WASHINGTON — Regional banks above the Dodd-Frank Act's $50 billion threshold are paying a heavy cost for the added burdens placed upon them by the regulatory reform law, a top executive told Congress on Tuesday.

Deron Smithy, executive vice president and treasurer of Regions Financial, said compliance costs across the 20 regional banks that are above the target have jumped by $2 billion, with his bank alone spending roughly $200 million in added costs.

Speaking before the Senate Banking Committee, he said Regions has about 100 employees that are actively working on the Fed's stress tests, which all banks above the threshold must take, with another 150 partially involved in new compliance duties.

"One of the more important elements of this are the indirect costs, which are management and the board's time away from serving the needs of our customers and serving our communities," said Smithy, who represents the Regional Bank Coalition, a newly formed group of mid-sized banks.

His remarks came as the panel is prepping legislation expected to be introduced next month that would provide regulatory relief for banks, including raising or eliminating the $50 billion line.
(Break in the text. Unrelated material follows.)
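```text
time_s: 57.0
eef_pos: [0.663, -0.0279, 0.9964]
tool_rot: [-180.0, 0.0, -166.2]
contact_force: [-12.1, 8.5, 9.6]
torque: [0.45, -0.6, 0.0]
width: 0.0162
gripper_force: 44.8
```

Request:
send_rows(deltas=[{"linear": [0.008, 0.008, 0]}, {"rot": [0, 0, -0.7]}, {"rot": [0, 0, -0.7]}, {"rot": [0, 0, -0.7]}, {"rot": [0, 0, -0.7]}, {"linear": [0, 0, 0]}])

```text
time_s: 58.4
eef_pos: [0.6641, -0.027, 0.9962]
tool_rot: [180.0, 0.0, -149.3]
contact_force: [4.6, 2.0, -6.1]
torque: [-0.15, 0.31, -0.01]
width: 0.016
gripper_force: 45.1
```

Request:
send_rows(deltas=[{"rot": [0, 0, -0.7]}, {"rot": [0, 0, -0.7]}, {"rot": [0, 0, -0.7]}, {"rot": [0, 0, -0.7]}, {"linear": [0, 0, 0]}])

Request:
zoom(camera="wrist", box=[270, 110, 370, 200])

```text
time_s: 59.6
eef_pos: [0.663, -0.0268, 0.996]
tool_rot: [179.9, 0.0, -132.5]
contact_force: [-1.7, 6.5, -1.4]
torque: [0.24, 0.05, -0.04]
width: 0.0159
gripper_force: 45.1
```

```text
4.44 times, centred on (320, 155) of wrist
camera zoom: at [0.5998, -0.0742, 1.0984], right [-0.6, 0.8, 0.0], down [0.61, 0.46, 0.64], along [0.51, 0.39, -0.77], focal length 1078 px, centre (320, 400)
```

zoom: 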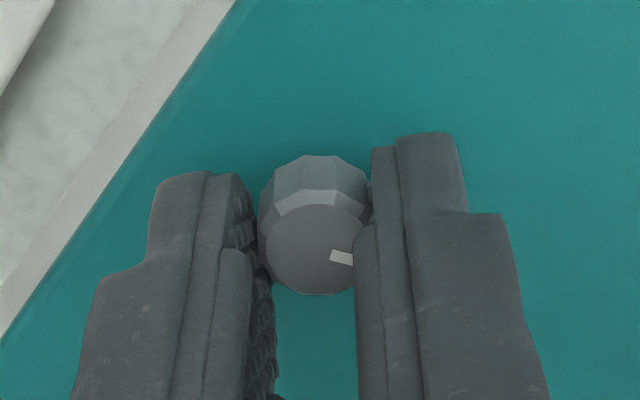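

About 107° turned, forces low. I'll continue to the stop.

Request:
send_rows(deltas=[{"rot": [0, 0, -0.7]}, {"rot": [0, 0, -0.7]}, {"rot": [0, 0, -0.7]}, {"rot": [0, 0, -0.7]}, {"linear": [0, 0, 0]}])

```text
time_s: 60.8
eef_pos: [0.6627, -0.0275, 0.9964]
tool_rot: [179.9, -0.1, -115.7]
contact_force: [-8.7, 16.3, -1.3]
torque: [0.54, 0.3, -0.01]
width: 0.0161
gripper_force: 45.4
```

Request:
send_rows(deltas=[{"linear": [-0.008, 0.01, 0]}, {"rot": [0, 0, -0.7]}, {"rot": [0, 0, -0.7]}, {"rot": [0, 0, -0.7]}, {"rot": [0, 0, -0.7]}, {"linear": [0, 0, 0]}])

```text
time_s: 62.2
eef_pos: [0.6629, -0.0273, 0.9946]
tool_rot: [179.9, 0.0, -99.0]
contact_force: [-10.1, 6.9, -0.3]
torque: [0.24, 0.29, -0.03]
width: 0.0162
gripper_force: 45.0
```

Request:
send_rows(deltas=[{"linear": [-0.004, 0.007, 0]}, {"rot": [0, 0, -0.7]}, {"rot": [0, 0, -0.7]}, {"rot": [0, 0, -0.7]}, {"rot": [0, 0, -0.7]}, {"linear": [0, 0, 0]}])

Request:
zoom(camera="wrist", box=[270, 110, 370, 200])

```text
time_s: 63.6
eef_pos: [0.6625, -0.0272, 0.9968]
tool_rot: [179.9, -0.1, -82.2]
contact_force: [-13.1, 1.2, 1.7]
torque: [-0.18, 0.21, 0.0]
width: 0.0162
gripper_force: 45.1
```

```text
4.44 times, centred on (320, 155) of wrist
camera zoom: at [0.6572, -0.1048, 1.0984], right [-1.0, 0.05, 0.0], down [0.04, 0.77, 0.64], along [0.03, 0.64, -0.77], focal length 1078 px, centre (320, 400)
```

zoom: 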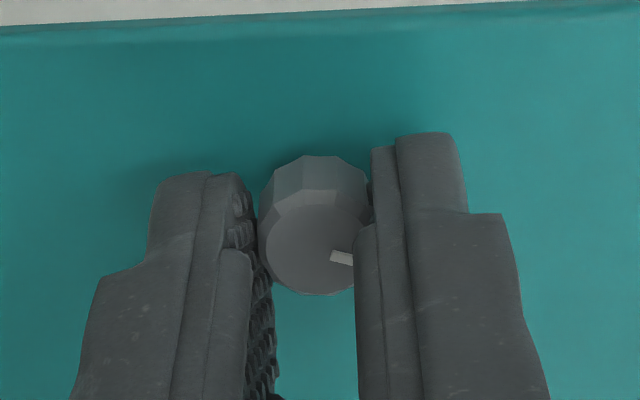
The hearing Tuesday was the panel's second one on just that subject, following a March 19 discussion with regulators who appeared favorable to adjusting parts of the prudential standards regime.

Under Dodd-Frank, banks that are above $50 billion of assets are subject to enhanced prudential requirements, including higher capital standards. Regional banks have argued that they are not systemically important and shouldn't be held to the same rules as the megabanks.

During the hearing, Smithy emphasized a point that Republicans have made about the target, arguing that the extra capital and liquidity standards hurt institutions' ability to lend.

"That frankly means there's less of those resources available for lending. For a company like Regions, that standard being lifted would likely liberate as much as 10% additional capacity for lending, which could be $8 billion to $10 billion," Smithy said.

Lawmakers appear open to addressing Smithy's concerns, but it's unclear how they want to proceed.

Some industry officials have pushed for lawmakers to take up a qualitative standard instead of raising the threshold. They point to assessments of the largest global banks by international regulators, who base regulations on complexity, interconnectedness and other factors, including size.

Rep. Blaine Luetkemeyer, R-Mo., recently reintroduced legislation in the House adopting this approach. The bill, which would designate the Financial Stability Oversight Council to oversee the evaluation process, won the support of more than 80 cosponsors last year, including 20 House Democrats.

Senate Banking Committee Chairman Richard Shelby has repeatedly expressed an interest in addressing the $50 billion limit, but apparently hasn't settled on an approach. Asked after the hearing whether he would like to see another, higher cutoff line in place versus a qualitative approach, Shelby told reporters, "We don't know yet."

But Sen. Bob Corker, R-Tenn., said he has reservations about a purely qualitative approach, though he acknowledged the $50 billion figure is "too low."

"I do have a degree of trepidation in punting again to the regulators. We did so much of that in Dodd-Frank, so the qualitative piece is interesting to me, but I'm not sure I want to punt again," he said. "Especially not to FSOC, which I don't even really believe is functioning — it's stovepipes of nothing."

Democrats, meanwhile, are even harder to gauge.

Sen. Mark Warner, D-Va., who is potentially a key swing vote on the committee, left the door open on the issue of raising the $50 billion threshold, while reiterating the need to keep strong banking rules in place.

He told Regions' Smithy that he is "sympathetic" to reducing compliance burdens for the regional banks, "but without sacrificing the standards."

The Virginia lawmaker pointed to several areas that could help support a larger deal, raising questions about why living wills need to be submitted annually if a bank's business model doesn't change, whether bank exam schedules could be consolidated and if daily requirements under the liquidity coverage ratio are necessary.

Still, he cited concerns about "geographic concentration," noting that if a bank failed "while it might not bring down the national economy, it could have systemic effects at least on a regional basis."

Meanwhile, Sen. Sherrod Brown, D-Ohio, the lead Democrat, remained guarded over the prospect of raising the $50 billion threshold, while not opposing the concept outright.

"I am open to solving real problems affecting actual institutions without undermining safety and soundness or consumer protection," he said in an opening statement, while reiterating that he plans to defend core Dodd-Frank provisions.

He added: "Regulation is necessary, and while it is our job to ensure that the regulations are appropriate, it is also important that we do not make it more difficult to monitor potential sources of risk or encourage unsafe practices."

Sen. Elizabeth Warren, D-Mass., took a tougher tone, warning what could happen if several regional banks were to collapse at the same time.

"When we're talking about the risks that the $50 billion banks pose to the economy, we need to consider that not just one bank could go south at a time, but that two or three or four could be following similar business practices and get caught short at the same time, which would pose a much bigger risk to the economy," she said.

She weighed the possibility of keeping the threshold at the current $50 billion level versus raising it higher to help some banks, and said she would "rather err on the side of being careful and covering a few banks who may not pose as much risk, rather than running the risk of another crisis that plunges our economy back into recession."